• [Material]:
— Begin —

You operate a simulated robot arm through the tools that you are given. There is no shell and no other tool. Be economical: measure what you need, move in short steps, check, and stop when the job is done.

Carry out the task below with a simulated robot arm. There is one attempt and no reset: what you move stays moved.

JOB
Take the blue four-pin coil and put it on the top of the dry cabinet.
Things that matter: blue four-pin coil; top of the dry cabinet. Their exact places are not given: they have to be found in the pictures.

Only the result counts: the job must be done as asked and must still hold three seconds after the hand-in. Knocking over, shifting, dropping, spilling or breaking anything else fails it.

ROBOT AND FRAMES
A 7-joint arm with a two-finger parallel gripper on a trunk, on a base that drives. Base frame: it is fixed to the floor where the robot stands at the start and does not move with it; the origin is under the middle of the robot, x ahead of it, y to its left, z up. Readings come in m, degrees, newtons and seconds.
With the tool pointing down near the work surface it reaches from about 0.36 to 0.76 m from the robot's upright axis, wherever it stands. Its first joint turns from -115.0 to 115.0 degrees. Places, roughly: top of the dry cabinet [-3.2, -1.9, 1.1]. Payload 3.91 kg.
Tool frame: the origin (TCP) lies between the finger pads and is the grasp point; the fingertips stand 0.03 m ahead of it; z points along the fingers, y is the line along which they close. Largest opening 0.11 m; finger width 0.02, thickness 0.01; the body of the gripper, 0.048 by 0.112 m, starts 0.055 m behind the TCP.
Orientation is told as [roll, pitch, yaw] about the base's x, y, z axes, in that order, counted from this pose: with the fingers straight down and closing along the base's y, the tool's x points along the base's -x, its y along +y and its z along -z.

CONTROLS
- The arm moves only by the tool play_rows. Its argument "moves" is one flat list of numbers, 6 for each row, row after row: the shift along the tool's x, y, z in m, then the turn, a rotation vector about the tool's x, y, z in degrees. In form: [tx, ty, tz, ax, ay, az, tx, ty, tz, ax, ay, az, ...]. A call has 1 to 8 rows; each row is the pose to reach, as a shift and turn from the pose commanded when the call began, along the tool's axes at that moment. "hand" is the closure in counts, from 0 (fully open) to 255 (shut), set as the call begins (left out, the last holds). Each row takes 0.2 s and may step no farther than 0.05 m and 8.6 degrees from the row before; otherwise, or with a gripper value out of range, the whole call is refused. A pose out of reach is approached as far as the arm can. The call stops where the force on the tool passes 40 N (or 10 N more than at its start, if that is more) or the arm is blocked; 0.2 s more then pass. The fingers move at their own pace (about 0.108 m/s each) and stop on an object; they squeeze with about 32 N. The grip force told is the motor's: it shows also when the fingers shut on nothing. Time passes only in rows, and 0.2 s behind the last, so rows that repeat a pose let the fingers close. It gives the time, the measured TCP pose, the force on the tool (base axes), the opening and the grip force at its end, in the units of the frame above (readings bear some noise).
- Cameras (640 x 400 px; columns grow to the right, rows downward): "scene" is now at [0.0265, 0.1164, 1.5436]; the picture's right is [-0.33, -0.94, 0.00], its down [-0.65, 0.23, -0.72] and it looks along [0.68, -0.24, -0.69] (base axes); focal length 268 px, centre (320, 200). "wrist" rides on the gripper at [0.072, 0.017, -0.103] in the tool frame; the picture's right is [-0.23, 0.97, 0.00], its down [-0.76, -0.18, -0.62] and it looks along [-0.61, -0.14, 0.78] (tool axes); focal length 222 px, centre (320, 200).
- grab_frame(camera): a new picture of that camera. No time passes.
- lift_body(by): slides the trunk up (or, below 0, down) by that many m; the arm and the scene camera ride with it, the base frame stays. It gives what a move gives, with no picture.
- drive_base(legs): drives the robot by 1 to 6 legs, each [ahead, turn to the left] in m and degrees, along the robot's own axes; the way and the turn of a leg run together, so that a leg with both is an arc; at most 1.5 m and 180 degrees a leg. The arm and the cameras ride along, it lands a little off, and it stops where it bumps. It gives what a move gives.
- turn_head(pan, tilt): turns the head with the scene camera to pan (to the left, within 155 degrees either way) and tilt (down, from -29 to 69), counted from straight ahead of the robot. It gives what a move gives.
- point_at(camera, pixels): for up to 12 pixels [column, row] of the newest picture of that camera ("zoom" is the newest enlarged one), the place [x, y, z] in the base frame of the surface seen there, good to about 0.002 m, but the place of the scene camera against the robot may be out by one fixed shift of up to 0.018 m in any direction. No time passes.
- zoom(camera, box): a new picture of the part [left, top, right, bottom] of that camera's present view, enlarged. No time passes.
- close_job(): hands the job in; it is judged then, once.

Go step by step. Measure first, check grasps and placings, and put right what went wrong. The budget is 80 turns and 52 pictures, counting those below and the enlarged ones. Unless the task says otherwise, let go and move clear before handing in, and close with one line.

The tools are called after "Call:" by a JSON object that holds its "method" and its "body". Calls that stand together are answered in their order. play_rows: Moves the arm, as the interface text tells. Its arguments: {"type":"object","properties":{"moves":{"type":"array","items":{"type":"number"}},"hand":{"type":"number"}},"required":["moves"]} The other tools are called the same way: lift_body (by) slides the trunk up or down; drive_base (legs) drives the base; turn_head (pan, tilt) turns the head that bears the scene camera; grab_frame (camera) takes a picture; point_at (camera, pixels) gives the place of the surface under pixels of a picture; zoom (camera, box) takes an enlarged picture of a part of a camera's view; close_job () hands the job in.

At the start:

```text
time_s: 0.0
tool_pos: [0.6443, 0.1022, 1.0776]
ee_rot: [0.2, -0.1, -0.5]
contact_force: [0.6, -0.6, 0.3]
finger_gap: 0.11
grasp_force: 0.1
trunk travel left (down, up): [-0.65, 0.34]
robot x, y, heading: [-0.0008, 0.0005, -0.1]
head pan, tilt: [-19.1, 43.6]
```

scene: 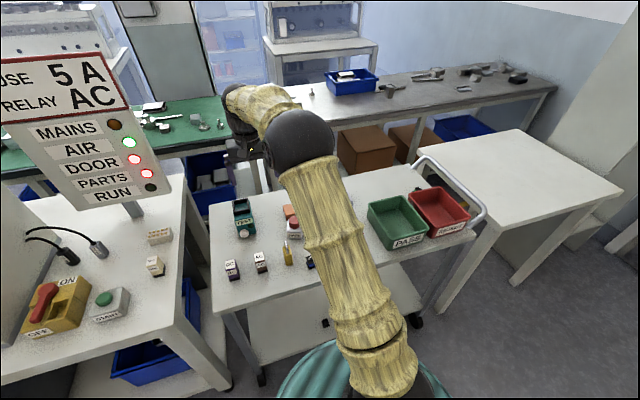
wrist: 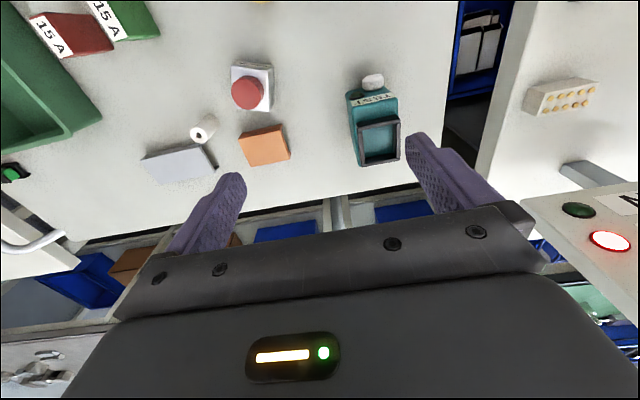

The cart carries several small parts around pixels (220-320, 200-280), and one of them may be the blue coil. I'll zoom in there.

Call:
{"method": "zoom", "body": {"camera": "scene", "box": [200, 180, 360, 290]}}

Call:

— End —

• [What is asked]: Identify every line above with the string "simulated" in it. Copy those lines.

• [Exercise output]:
You operate a simulated robot arm through the tools that you are given. There is no shell and no other tool. Be economical: measure what you need, move in short steps, check, and stop when the job is done.
Carry out the task below with a simulated robot arm. There is one attempt and no reset: what you move stays moved.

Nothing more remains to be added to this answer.